The proposal on trade facilitation has received support from some sections of the business community which is increasingly reliant on trade and financial activities and on labour intensive manufacturing that relies on workers on poverty wages. Building an economy on narrow interests, financial and commercial arbitrage and non-standard work will only worsen the lack of effective demand and growing income inequality both of which have contributed to pushing the economy into recession. Policy measures to shore up effective demand, including through measures to restrict inequality, are imperative for returning the economy on to a growth path.
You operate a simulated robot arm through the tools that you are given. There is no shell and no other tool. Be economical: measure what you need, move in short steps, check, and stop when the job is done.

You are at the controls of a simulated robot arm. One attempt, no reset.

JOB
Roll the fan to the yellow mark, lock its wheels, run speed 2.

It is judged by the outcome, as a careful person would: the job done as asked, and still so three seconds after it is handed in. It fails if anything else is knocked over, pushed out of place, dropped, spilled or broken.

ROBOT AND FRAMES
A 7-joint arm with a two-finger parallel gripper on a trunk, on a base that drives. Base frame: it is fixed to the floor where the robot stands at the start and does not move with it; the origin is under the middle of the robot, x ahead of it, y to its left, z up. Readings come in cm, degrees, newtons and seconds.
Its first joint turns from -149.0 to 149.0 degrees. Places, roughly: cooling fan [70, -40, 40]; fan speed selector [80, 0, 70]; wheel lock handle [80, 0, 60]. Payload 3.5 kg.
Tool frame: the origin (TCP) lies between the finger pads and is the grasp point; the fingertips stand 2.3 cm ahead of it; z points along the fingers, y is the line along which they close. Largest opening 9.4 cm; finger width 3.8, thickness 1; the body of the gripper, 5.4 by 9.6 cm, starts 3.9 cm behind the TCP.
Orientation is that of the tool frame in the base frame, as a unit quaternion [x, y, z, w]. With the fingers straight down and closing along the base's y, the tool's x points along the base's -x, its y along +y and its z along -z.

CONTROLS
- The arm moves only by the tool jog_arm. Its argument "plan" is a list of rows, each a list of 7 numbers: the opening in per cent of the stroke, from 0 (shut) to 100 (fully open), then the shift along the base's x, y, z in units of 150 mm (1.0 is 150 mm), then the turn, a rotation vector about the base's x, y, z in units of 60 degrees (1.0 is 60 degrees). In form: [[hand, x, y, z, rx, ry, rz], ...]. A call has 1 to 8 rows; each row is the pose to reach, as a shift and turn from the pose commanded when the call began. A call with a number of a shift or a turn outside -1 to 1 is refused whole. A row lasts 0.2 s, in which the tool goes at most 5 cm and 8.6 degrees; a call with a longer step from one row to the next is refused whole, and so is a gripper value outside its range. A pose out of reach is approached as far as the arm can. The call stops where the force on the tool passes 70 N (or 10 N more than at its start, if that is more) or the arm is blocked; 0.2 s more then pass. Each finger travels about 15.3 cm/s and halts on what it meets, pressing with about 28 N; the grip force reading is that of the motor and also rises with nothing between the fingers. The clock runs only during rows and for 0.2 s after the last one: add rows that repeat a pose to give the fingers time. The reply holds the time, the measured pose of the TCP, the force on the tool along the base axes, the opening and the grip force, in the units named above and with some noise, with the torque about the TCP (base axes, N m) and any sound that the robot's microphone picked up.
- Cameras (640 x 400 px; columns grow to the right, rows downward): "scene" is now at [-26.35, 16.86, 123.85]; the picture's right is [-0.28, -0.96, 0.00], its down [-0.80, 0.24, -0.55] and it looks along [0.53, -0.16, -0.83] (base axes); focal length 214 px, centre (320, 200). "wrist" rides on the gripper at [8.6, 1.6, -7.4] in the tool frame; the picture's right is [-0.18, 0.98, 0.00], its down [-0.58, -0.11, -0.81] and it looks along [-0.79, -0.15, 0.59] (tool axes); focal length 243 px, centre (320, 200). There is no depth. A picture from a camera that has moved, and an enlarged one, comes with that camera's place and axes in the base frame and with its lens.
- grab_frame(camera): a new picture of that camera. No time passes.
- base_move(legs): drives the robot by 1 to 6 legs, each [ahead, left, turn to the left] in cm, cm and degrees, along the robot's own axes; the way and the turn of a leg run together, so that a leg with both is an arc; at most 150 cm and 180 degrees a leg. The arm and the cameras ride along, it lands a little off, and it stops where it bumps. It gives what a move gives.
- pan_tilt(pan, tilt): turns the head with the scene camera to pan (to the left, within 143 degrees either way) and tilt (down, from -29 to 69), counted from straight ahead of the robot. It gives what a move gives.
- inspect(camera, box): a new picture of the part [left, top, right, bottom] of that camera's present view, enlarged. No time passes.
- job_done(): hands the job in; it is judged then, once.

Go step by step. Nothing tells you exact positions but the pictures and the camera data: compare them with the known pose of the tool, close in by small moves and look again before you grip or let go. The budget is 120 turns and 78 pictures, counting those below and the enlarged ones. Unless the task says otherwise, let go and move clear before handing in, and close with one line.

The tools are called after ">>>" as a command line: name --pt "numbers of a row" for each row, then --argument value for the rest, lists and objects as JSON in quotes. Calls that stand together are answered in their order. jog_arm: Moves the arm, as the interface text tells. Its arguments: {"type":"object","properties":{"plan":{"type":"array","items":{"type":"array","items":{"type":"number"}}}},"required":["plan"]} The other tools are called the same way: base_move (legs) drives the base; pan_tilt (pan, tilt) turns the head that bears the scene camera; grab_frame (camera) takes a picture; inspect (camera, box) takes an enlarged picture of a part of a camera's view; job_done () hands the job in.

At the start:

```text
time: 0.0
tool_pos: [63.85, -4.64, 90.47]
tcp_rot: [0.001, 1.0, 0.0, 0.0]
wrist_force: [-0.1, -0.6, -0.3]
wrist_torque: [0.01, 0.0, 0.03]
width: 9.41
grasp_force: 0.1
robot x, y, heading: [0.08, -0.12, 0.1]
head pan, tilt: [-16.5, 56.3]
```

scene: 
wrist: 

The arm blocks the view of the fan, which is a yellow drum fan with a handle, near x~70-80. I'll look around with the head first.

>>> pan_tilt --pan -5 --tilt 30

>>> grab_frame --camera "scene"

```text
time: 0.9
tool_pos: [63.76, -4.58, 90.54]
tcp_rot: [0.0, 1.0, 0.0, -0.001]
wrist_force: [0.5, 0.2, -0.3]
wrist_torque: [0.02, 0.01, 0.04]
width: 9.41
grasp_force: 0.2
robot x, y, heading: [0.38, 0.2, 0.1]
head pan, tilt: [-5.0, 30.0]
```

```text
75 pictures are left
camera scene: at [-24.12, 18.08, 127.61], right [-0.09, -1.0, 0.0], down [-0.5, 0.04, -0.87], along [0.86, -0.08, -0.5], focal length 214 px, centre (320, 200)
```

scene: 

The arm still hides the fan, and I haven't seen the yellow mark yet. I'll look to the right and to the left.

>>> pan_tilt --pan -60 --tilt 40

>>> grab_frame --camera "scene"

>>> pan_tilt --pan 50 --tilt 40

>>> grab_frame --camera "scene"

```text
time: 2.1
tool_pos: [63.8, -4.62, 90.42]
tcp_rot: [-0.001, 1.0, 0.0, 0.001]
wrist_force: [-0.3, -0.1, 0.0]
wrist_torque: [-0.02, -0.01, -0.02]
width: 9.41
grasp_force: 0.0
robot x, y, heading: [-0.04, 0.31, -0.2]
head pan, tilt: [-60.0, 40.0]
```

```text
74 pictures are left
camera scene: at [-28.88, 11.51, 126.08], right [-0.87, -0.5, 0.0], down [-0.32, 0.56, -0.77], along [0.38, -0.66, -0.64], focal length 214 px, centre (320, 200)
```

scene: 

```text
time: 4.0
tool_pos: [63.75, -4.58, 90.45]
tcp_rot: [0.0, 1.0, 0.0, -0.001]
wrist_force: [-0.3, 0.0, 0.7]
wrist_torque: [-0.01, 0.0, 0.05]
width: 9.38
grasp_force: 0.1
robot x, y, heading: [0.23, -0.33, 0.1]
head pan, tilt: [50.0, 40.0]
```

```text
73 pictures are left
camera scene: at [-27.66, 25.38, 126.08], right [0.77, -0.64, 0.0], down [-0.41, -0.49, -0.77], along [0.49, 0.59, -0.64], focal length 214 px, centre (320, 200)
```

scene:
The NTUI as a member of the Right to Food Campaign joins its call for a comprehensive legislation on food security, which goes beyond distribution and consumption, and provides support to small and marginal peasants to enable them to maintain their livelihood and continue producing food. India’s small peasants and landless agricultural workers are a critical part of our food supply chain. In light of the fact that Government has failed to resolve the economic and livelihood crisis in the rural areas and build a stable, sustainable and growing urban sector in which surplus rural workers can be absorbed in dignified conditions of work, it becomes the constitutional obligation of the Government of India to protect the interests of small and marginal farmers and agricultural workers and provide food for its population.

Policies on public procurement of food grains, the Public Distribution System (PDS) and the recently enacted National Food Security Act (NFSA) are partial attempts at addressing these challenges. Under the WTO’s Agreement on Agriculture (AoA), ‘Public Stockholding for Food Security Purposes’ is allowed within a 10% limit. India has been close to breaching the 10% of production cost subsidy limit. With the enactment of NFSA, the possibility has become even more unlikely. Under these circumstances, the Government of India was correct in leading the G-33 coalition of developing countries, in advancing a proposal for the Bali Ministerial that public food programmes for supporting livelihoods of small farmers and food consumption of the poor should be allowed without limits. In the course of discussions, however, the G-33 proposal has been diluted and the ‘peace clause’ that is now on offer is both time bound and would open legislation such as NFSA or subsidy to agriculture to be left open to being challenged under WTO’s dispute resolution machinery. This proposal would not just undermine policy autonomy but could be an elemental attack on the limited food security that this country’s working people enjoy. The NTUI calls upon Government to stand firm against all pressures on it to consent to any agreement or concessions that would require it to place curbs on implementation of both the NFSA and agriculture subsidy. Furthermore, NTUI calls upon government to ensure that it does not enter into such agreements that will expand the role of contract farming, foreign direct investment in agriculture and the use of GM technology in the absence of adequate testing and scientific safeguards.

As the global crisis has deepened food security has come to be undermined in many developing countries. A country’s right to food sovereignty must be inviolate. The WTO Agreement on Agriculture (AoA), the Agreement on Subsidies and Countervailing Measures and Article XVI of GATT 1994 (subsidies) cannot stand in the way of a country’s right to ensure food sovereignty and the necessity for combating malnutrition, while promoting sustainable livelihoods. Indigenous production of food for domestic consumption cannot under any circumstances be treated as a trade distortion. The NTUI calls on Government to initiate a process that will lead to a declaration on Food Sovereignty in consonance with the Doha Declaration on Public Health.

The creation of the WTO has been marked by excessively unbalanced trade-offs, that are against the interests of developing countries. The NTUI believes that a process of negotiations based on accommodation and concession between unequal partners will ultimately reinforce and further skew inequality. The NTUI reiterates its support for a mechanism of international trade as based on principles of mutual cooperation, benefit, respect and trust that allow countries to complement their economies, defend livelihoods, including on food and health security, and foster autonomy in national development.

The NTUI stands in solidarity with the trade unions, social movements and other progressive groups that have called for a week of action against the WTO in Bali and will join these activities to further an alternative agenda on trade cooperation and sustainable national development for social and economic justice.